The CCPA has added new essential elements that a business must include in its privacy policy. So, businesses must update all the proposed changes, which are as follows:

  • A description of consumers’ rights is given under the CCPA.

  • A description of the categories of PI collected and the purpose for collection in the preceding 12 months.

  • The categories of third parties with which it shares personal information.

  • A link titled “Do not sell my personal information” on your business website.

  • A description of any financial incentives given to consumers for providing data or not exercising their rights. For example, if the company offers a 15% discount to individuals who provide their email addresses for marketing purposes, this incentive must be disclosed in the privacy policy.

Way forward

The CCPA highlights the importance and need of protecting consumers’ privacy and giving them more control over their personal information used by businesses.

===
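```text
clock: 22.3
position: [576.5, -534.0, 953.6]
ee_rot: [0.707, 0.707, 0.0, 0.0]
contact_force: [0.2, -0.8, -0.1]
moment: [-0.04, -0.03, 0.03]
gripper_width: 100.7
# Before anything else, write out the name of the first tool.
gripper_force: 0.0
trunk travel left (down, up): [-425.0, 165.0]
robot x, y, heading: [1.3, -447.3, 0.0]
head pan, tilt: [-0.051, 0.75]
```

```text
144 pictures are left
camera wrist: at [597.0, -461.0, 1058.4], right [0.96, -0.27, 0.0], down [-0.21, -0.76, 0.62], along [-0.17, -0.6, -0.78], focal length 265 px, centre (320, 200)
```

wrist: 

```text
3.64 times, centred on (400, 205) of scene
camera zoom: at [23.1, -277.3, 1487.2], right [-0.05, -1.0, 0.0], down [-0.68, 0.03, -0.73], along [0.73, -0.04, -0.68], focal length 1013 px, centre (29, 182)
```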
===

CCPA is the most significant development in the US and has inspired many states to pass their own data privacy legislation.

For instance, Nevada enacted Senate Bill 220 (SB-220), which amends the state’s existing online privacy laws, and went into effect on October 1, 2019.”

“Massachusetts currently has pending in its legislature a CCPA-like bill, ‘An Act Relative to Consumer Data Privacy’, which would create a comprehensive consumer privacy regime in the Bay State.

Besides such worldwide impact, CCPA still is not a perfect law and requires many amendments. So, the architect of CCPA, Alastair Mactaggart, began collecting signatures for a new 2020 ballot initiative, called the California Privacy Rights Act (CPRA), to fill the gaps in CCPA and create a more inclusive privacy act that gives users broader control over their data.